*** Provided material ***

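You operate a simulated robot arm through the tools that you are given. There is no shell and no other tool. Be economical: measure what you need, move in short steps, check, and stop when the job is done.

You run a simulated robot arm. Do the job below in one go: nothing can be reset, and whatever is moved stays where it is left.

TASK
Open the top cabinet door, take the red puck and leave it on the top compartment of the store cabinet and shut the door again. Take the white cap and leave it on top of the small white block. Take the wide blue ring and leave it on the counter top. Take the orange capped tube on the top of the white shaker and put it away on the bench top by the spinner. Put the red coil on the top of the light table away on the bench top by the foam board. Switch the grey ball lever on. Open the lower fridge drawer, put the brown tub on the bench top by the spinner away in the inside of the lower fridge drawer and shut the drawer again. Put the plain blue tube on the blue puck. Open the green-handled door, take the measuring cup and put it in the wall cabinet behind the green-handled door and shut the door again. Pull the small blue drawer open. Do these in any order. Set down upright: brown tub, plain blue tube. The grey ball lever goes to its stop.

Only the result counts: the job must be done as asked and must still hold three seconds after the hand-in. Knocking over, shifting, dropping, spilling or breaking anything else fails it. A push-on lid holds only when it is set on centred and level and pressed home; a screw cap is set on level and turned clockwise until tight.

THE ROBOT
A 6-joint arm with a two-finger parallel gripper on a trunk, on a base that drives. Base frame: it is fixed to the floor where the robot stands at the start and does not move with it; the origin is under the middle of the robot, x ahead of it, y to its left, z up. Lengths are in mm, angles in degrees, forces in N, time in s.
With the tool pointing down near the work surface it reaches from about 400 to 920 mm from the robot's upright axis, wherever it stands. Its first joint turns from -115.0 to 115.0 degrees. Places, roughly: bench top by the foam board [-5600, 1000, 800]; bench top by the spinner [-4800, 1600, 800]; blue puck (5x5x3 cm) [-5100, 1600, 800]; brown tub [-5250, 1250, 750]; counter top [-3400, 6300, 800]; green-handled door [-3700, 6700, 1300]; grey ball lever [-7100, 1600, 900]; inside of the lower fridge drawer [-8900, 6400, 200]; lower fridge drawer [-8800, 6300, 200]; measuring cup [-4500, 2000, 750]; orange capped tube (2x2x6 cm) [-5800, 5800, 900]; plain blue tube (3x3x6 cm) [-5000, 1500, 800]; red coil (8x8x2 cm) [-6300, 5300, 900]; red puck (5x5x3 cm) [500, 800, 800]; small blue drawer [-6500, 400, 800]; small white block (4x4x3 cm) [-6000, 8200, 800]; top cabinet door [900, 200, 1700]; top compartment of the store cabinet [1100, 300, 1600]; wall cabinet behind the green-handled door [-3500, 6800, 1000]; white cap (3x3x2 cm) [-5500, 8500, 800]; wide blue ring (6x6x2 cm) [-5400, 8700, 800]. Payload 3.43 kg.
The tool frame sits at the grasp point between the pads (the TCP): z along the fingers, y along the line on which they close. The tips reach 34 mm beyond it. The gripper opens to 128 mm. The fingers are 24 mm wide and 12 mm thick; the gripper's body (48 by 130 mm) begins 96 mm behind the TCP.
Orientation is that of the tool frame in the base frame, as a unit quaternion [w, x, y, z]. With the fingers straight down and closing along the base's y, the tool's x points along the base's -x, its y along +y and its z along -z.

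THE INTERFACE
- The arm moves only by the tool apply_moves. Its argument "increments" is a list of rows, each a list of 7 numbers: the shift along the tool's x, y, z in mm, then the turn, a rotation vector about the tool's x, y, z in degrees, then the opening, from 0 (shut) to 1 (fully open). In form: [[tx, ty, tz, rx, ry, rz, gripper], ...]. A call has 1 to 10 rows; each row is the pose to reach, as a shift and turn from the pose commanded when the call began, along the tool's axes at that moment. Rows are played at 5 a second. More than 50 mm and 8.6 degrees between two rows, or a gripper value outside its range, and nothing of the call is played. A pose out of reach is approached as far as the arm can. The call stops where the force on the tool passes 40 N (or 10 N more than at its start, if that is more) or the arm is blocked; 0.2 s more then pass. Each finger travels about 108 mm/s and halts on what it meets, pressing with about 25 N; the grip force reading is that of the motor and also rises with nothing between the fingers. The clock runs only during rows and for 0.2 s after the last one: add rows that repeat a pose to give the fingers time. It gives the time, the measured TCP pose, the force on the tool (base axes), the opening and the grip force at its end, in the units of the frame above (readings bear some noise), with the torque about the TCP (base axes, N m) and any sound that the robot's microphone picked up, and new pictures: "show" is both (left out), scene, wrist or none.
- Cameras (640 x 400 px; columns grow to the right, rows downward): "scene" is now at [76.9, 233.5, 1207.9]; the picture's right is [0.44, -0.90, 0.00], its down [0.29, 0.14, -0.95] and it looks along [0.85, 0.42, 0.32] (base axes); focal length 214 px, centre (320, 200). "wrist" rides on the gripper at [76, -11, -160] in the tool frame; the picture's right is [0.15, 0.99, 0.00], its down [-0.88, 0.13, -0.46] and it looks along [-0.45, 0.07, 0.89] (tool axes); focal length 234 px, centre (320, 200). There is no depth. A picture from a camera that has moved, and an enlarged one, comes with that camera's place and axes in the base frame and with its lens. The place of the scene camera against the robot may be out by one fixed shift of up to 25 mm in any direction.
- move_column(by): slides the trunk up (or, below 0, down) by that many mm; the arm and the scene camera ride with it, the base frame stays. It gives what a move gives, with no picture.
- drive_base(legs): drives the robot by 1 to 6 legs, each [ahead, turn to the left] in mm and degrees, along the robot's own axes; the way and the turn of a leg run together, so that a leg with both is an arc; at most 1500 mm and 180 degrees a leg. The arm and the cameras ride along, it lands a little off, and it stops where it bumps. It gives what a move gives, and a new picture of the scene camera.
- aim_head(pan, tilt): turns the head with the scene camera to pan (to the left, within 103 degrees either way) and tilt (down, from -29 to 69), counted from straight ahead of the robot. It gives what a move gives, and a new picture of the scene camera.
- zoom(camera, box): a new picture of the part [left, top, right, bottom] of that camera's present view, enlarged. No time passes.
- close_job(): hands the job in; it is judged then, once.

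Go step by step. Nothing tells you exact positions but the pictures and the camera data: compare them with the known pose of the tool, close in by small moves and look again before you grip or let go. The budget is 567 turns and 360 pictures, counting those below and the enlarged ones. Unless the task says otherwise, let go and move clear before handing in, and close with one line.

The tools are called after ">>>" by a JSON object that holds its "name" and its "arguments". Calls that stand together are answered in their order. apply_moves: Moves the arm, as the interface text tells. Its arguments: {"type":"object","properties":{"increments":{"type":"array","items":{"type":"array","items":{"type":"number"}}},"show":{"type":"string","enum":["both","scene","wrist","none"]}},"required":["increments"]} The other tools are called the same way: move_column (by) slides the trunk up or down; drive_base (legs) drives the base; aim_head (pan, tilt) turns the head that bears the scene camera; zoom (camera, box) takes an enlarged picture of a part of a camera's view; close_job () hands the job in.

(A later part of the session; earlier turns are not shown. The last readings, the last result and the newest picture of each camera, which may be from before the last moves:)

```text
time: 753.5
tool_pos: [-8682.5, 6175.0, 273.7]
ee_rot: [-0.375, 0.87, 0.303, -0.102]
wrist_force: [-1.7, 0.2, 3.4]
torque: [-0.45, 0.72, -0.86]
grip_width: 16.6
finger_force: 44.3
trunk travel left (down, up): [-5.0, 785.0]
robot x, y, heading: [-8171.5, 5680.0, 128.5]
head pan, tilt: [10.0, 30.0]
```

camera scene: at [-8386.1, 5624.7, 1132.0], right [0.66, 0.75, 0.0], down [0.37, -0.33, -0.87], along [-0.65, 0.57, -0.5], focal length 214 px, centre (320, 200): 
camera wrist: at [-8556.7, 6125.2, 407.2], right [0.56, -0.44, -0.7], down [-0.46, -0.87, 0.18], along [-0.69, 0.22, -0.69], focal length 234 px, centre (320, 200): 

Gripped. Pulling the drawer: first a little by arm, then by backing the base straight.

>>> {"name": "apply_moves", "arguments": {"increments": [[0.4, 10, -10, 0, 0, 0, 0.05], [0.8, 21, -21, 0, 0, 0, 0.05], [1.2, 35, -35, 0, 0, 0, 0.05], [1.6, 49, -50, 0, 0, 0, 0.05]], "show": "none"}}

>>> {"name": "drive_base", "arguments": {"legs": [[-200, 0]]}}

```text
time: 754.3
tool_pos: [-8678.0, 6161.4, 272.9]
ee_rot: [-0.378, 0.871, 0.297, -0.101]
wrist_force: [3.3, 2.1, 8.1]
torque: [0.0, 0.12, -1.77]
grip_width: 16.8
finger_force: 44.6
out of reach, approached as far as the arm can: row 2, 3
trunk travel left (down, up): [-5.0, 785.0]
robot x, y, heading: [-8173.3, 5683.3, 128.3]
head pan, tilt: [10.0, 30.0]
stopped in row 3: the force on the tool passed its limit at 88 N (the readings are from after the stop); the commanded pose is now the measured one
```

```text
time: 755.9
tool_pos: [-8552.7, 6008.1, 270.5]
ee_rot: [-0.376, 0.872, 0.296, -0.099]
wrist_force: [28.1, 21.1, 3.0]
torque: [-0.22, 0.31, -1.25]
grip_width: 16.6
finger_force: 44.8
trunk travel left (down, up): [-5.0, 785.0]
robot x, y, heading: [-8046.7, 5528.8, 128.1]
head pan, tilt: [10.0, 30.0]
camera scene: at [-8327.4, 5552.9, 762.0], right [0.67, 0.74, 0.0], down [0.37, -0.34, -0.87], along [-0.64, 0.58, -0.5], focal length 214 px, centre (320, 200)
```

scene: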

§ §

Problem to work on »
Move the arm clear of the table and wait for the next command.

***

Reproduce exactly the lines from the one containing "- close_job(): hands" through the one containing "Go step by step.", inclusive, and nothing else.

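- close_job(): hands the job in; it is judged then, once.

Go step by step. Nothing tells you exact positions but the pictures and the camera data: compare them with the known pose of the tool, close in by small moves and look again before you grip or let go. The budget is 567 turns and 360 pictures, counting those below and the enlarged ones. Unless the task says otherwise, let go and move clear before handing in, and close with one line.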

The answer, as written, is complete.